GOAL A — Take the reading passage and repeat only what runs from "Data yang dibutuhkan" through "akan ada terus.".

READING PASSAGE —
(begin)
Dalam hal menilai merek, penilai tergantung pada data yang ada. Misalnya, sebuah perusahaan mempunyai merek, perusahaan tersebut tidak perlu membayar royalty dari penggunaan merek itu. Sehingga ada penghematan biaya royalty. Sebaliknya jika tidak mempunyai merek, maka perusahaan tersebut harus membayar royalty.

Data yang dibutuhkan untuk penilaian merek, menurut Rudi M. Safrudin, adalah:

  • a.    Merek memiliki nilai apabila ada pendapatan.

Perlu melakukan estimasi berapa jumlah pendapatan yang dihasilkan dari merek tersebut. Dilihat historisnya, berapa penjualan, berapa volumenya, berapa harganya, pelanggannya siapa. Setelah diperoleh data tersebut, kemudian diproyeksikan berapa jumlah pendapatan yang bisa diperoleh. Karena dasarnya adalah cash flow di depan.

  • b.    Berapa sisa umur merek tersebut.

Intangible asset memiliki umur yang terbatas kecuali merek. Tidak semua merek mempunyai umur yang “tidak dapat ditentukan”. Mc Donald dan Walts Disney keberadaanya dari dahulu sampai sekarang masih eksis, sehingga tidak dapat menentukan umurnya (unidentified). Sehingga diasumsikan merek tersebut akan ada terus.

Tidak seperti paten dan kekayaan intelektual lainnya ada batas umurnya. Disamping itu, dilihat apakah mereknya ada historisnya. Misalnya, penilaian merek pada obat. Dalam praktik, ternyata obat tersebut macam macam umurnya. Ada yang sudah puluhan tahun umurnya, karena obatnya bagus. Ada juga yang umurnya beberapa tahun sudah “mati”. Oleh karena, obatnya tidak diproduksi lagi sehingga mereknya pun juga “mati”. Penilaian ini dengan cara menganalisis bagaimana historis merek tersebut dan bagaimana tren penjualannnya.
(end)
SUPPLIED INFORMATION —
(begin)
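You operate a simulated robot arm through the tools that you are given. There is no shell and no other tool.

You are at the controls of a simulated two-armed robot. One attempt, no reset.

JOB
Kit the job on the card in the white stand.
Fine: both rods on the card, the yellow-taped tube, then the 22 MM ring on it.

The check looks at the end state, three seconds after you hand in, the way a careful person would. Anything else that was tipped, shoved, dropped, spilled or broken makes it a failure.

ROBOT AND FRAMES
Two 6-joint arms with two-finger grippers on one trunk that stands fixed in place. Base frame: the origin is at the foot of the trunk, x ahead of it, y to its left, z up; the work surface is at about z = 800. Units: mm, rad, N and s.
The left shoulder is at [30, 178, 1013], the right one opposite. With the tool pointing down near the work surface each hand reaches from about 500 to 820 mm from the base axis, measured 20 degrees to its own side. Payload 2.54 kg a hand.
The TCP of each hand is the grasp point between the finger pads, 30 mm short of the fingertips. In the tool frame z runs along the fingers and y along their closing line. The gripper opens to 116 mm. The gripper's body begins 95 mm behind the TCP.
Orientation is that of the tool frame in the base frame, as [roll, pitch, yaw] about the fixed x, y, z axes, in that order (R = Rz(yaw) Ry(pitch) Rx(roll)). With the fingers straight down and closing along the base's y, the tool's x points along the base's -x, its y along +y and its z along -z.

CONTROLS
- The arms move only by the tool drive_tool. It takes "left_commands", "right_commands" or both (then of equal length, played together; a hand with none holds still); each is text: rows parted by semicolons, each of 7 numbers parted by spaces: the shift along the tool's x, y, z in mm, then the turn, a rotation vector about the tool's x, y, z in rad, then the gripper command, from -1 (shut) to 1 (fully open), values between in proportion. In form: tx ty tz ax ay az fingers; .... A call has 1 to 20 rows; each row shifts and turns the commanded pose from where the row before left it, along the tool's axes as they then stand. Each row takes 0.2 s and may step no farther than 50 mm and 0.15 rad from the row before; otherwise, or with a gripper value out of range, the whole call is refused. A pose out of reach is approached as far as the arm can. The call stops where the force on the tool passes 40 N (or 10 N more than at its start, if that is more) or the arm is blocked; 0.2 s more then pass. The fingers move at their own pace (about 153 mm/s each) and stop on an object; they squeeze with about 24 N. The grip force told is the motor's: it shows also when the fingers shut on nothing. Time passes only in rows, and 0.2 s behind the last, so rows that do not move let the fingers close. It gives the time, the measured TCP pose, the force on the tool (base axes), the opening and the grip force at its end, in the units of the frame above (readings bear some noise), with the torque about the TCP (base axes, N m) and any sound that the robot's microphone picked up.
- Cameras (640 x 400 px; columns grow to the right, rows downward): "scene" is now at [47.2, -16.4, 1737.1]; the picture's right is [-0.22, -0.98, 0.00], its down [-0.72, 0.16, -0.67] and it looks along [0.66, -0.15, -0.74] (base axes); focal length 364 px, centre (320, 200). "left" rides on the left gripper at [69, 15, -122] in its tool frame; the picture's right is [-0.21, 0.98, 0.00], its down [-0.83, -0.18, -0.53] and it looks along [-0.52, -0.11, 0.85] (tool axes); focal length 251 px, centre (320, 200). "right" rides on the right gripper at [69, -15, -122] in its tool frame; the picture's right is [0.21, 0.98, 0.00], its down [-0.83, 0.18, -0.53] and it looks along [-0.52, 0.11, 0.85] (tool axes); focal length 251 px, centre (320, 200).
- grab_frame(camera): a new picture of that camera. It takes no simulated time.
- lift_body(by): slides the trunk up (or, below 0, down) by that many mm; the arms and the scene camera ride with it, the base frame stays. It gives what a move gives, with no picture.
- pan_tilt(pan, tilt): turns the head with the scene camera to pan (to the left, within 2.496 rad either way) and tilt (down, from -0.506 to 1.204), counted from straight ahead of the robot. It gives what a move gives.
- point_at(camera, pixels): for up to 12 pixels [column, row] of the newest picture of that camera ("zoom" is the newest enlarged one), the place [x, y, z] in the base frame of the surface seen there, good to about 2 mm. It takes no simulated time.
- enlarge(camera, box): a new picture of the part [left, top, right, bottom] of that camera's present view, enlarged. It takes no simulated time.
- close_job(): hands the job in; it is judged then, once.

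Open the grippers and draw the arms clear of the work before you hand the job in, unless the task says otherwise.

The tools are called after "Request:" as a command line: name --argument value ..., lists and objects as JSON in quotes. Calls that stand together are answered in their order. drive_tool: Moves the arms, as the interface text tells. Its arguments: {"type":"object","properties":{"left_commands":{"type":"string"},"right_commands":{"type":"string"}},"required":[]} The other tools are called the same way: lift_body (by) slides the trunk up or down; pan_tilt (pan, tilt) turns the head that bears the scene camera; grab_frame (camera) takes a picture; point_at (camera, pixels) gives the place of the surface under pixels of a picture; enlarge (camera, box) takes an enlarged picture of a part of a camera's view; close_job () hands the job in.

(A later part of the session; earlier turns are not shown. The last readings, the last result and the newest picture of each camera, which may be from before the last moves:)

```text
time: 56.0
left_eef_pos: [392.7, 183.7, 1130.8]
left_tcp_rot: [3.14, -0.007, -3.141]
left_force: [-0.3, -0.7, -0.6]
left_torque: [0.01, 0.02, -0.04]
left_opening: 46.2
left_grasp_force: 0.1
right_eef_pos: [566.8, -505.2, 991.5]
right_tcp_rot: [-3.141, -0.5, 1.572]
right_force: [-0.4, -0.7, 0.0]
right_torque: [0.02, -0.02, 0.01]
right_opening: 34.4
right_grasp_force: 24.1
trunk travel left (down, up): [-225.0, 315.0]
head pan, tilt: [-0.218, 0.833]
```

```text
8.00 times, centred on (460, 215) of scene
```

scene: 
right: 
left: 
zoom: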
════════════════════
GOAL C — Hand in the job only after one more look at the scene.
(end)
GOAL B — Start at the line with "You are at the" and stop after the line with "Fine: both rods". Repeat exactly the lines in that range.

CORRECT RESULT A —
Data yang dibutuhkan untuk penilaian merek, menurut Rudi M. Safrudin, adalah:

  • a.    Merek memiliki nilai apabila ada pendapatan.

Perlu melakukan estimasi berapa jumlah pendapatan yang dihasilkan dari merek tersebut. Dilihat historisnya, berapa penjualan, berapa volumenya, berapa harganya, pelanggannya siapa. Setelah diperoleh data tersebut, kemudian diproyeksikan berapa jumlah pendapatan yang bisa diperoleh. Karena dasarnya adalah cash flow di depan.

  • b.    Berapa sisa umur merek tersebut.

Intangible asset memiliki umur yang terbatas kecuali merek. Tidak semua merek mempunyai umur yang “tidak dapat ditentukan”. Mc Donald dan Walts Disney keberadaanya dari dahulu sampai sekarang masih eksis, sehingga tidak dapat menentukan umurnya (unidentified). Sehingga diasumsikan merek tersebut akan ada terus.

CORRECT RESULT B —
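You are at the controls of a simulated two-armed robot. One attempt, no reset.

JOB
Kit the job on the card in the white stand.
Fine: both rods on the card, the yellow-taped tube, then the 22 MM ring on it.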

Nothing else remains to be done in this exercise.